┌─ Text excerpt
United States v. Stephen D. Black and Joe D. Hawkins

685 F.2d 132

11 Fed. R. Evid. Serv. 1191

UNITED STATES of America, Plaintiff-Appellee,
v.
Stephen D. BLACK and Joe D. Hawkins, Defendants-Appellants.

No. 81-3453.

United States Court of Appeals,
Fifth Circuit.

Aug. 24, 1982.

Patrick C. McGinity, New Orleans, La., for Stephen D. Black.

David F. Craig, Jr., New Orleans, La., for Joe D. Hawkins.

John P. Volz, U. S. Atty., Lindsay A. Larson, III, Asst. U. S. Atty., New Orleans, La., for plaintiff-appellee.

Appeal from the United States District Court for the Eastern District of Louisiana.

Before CLARK, Chief Judge, GEE and GARZA, Circuit Judges.

PER CURIAM:

1

The facts of the appeal are unusual. In the spring of 1979, defendant Perdue presented a proposal to the deposed prime minister of Granada that included forming a group of mercenary soldiers to overthrow the Granadan government. The island of Dominica was to serve as a jumping-off spot. This plan was subsequently replaced by one to overthrow the Republic of Dominica. Several parties were brought into the plan, including appellants Hawkins and Black. Perdue's lieutenant Wolfgang Droege, an acquaintance of Hawkins, explained the plan to Hawkins. Hawkins not only joined the group but introduced Perdue to a person who contributed $13,000 to help finance the coup. Black was introduced to the group through one David Duke, an associate of the Ku Klux Klan. Perdue had discussed his plans with Duke from the outset, and Duke suggested that Black might be interested in joining in the coup. After hearing the details, Black stated that he would both join and try to recruit others. Perdue chartered a boat to carry the mercenaries and equipment to Dominica. The captain of the vessel, however, reported him to the Bureau of Alcohol, Tobacco and Firearms, and an undercover agent was assigned to the vessel. The agent was informed by Droege that they hoped to set up a cocaine refining plant on the island. On the night the vessel was to leave for Dominica, ten men, including Black and Hawkins, were arrested with all their military equipment.

2

All ten were indicted in a seven-count indictment. Seven pleaded guilty to violating the Neutrality Act in exchange for the dropping of the remaining six counts. Black, Hawkins, and a third defendant, Norris, stood trial before a jury. Norris was acquitted, but Black and Hawkins were convicted on two counts: violating the Neutrality Act and conspiracy. They appeal, asserting that their trial was rendered unfair by the admission in evidence of a Nazi flag found on another defendant, of testimony about the cocaine refining plan, of their codefendants' guilty pleas, and by references to Duke and the Klan. We affirm.
└─
Direction 1:
Transcribe the text excerpt beginning at "Stephen D. BLACK and Joe D. Hawkins, Defendants-Appellants.". Stop after "Joe D. Hawkins.".
Direction 2:
How does the text excerpt go on? Write the next part.
┌─ Data section
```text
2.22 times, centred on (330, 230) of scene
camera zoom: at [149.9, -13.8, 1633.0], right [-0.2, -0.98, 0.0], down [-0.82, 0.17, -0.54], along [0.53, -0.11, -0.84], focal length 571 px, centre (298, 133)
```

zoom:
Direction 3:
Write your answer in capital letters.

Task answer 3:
└─
Task answer 1:
Stephen D. BLACK and Joe D. Hawkins, Defendants-Appellants.

No. 81-3453.

United States Court of Appeals,
Fifth Circuit.

Aug. 24, 1982.

Patrick C. McGinity, New Orleans, La., for Stephen D. Black.

David F. Craig, Jr., New Orleans, La., for Joe D. Hawkins.

Task answer 2:
David Duke and the KKK

3

It was at the request of the defense, however, that each individual venireman was examined concerning David Duke and the KKK. All those veniremen who became jurors stated that it would not influence their decision. Pursuant to Rule 24(a), Fed.R.Crim.P., the trial judge is vested with broad discretion in the conduct of voir dire, and absent an abuse of discretion and a showing that the rights of the accused have been prejudiced thereby, the scope and content of voir dire will not be disturbed on appeal. United States v. Harper, 505 F.2d 924, 925 (5th Cir. 1974). The only other evidence relating to the Klan was an unsolicited response by a government witness that was not emphasized to the jury. There was no error here.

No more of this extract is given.